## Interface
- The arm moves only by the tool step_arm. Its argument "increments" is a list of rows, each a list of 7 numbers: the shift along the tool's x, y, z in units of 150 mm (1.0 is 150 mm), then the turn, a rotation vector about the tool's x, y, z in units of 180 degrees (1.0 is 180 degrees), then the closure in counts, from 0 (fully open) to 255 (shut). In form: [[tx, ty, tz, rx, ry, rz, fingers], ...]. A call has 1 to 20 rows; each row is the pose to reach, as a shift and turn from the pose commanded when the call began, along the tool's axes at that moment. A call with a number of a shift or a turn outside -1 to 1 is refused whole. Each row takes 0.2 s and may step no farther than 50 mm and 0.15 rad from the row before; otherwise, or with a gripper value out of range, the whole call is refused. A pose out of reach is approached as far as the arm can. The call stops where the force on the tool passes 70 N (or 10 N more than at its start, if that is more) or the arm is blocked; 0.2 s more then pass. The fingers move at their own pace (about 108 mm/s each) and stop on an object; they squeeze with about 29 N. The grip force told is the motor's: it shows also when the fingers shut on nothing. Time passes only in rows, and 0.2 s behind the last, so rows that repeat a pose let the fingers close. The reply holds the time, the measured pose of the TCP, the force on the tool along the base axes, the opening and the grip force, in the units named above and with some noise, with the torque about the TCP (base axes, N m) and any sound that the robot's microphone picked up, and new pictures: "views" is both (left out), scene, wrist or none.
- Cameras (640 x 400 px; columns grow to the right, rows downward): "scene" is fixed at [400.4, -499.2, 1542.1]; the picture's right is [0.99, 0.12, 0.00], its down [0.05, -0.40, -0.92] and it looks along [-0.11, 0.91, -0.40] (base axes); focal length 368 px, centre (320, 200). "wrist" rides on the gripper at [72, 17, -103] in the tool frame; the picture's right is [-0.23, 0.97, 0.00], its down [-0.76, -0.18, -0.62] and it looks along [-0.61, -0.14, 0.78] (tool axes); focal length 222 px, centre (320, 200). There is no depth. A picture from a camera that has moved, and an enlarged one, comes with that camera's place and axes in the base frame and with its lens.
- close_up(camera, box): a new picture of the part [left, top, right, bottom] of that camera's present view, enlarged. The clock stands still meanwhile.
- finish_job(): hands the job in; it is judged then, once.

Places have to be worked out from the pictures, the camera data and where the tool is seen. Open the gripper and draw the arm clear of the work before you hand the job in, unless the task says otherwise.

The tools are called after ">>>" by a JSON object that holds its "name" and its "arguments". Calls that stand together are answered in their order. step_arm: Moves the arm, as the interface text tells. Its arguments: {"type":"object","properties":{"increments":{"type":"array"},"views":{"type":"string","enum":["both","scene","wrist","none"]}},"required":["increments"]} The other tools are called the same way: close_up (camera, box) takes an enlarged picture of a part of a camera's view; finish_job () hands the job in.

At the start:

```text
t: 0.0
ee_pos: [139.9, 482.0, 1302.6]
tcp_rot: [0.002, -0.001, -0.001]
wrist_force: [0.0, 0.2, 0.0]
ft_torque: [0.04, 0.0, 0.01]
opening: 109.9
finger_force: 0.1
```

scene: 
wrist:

__PROBLEM TO SOLVE__
Report how many lines of the listing hold the string "opening", giving only the number.

__OUTPUT OF THE TASK__
2